╭──

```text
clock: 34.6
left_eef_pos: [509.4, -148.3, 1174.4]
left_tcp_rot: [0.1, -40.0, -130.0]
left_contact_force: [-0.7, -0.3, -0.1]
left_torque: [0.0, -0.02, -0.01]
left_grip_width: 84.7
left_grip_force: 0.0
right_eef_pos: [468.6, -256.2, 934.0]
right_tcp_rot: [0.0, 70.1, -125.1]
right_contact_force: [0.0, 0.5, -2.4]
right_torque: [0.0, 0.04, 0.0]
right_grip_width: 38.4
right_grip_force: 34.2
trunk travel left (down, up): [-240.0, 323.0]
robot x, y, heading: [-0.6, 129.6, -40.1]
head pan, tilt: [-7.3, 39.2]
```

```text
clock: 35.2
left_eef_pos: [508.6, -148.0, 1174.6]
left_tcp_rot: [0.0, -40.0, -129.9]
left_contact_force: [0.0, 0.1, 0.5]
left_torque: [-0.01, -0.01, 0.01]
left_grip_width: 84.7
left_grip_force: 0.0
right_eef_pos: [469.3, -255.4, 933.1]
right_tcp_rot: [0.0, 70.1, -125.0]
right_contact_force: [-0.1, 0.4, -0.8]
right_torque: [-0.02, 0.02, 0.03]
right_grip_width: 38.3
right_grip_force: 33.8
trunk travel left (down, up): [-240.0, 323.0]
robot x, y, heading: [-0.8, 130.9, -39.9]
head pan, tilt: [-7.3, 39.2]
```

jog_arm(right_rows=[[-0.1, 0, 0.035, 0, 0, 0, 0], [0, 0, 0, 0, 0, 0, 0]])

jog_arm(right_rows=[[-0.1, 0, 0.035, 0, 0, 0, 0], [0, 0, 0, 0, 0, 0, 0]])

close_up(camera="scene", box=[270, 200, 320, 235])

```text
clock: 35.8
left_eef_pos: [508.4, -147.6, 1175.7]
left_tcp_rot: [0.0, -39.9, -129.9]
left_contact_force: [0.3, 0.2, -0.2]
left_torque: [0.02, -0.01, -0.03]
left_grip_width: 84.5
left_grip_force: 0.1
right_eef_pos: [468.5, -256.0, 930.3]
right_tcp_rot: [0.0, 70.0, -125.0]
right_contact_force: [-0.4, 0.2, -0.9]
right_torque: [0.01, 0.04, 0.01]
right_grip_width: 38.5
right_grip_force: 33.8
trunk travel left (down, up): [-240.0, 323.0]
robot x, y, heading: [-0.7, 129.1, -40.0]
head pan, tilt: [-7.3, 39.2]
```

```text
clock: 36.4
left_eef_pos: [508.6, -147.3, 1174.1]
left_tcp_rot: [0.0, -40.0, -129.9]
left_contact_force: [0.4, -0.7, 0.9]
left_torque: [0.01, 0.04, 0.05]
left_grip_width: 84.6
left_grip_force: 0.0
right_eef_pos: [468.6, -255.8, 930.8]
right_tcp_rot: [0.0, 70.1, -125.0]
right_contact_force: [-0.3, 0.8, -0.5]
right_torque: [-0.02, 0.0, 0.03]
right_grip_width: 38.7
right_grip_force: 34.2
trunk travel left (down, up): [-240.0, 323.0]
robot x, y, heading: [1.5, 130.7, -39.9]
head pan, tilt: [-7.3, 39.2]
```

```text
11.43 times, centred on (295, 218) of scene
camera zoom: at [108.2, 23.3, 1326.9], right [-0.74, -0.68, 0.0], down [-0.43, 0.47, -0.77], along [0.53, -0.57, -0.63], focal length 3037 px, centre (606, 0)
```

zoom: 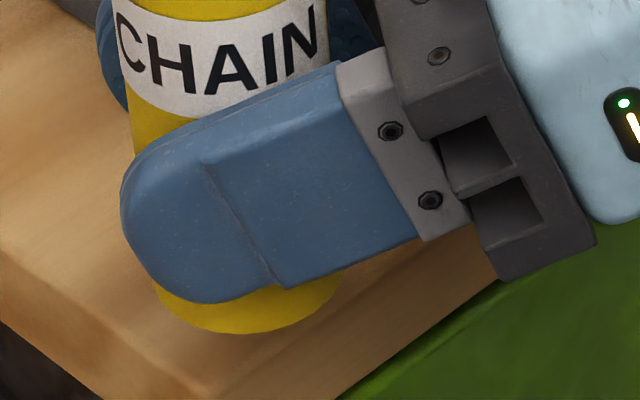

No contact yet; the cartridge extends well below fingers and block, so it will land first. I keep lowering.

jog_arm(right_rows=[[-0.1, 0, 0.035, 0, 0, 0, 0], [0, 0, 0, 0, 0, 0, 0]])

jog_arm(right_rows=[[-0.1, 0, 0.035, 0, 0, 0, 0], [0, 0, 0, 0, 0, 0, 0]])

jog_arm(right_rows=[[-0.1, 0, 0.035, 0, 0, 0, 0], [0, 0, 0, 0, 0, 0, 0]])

╰──
╭──

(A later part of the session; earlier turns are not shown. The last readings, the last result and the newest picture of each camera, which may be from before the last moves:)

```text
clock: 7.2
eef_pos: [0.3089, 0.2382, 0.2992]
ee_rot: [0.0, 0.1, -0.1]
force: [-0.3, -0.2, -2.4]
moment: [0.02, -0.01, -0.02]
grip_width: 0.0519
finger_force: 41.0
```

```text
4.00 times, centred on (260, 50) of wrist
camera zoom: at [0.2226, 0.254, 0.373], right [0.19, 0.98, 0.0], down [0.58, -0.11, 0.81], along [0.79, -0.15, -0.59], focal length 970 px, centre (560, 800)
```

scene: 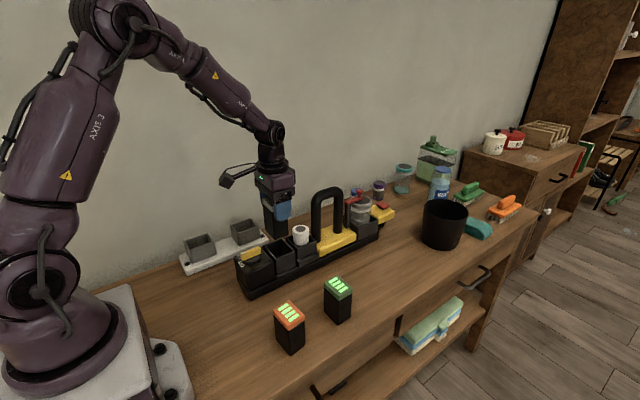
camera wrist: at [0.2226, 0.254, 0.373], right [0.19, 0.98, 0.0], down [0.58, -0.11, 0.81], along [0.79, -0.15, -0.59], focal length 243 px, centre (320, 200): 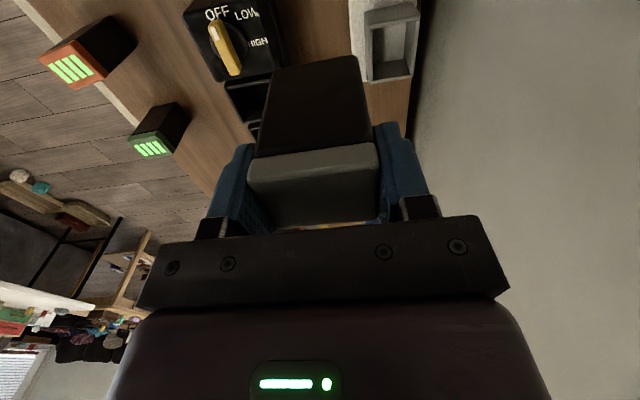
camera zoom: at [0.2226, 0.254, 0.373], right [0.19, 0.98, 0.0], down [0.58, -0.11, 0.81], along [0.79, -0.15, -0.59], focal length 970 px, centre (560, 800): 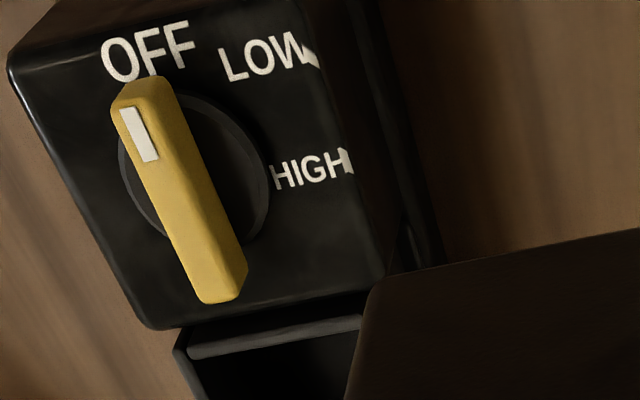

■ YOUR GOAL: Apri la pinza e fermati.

╰──

■ YOUR GOAL: Only lines with "clock" are wanted here; list each of them.

■ OUTPUT OF THE EXERCISE:
clock: 34.6
clock: 35.2
clock: 35.8
clock: 36.4
clock: 7.2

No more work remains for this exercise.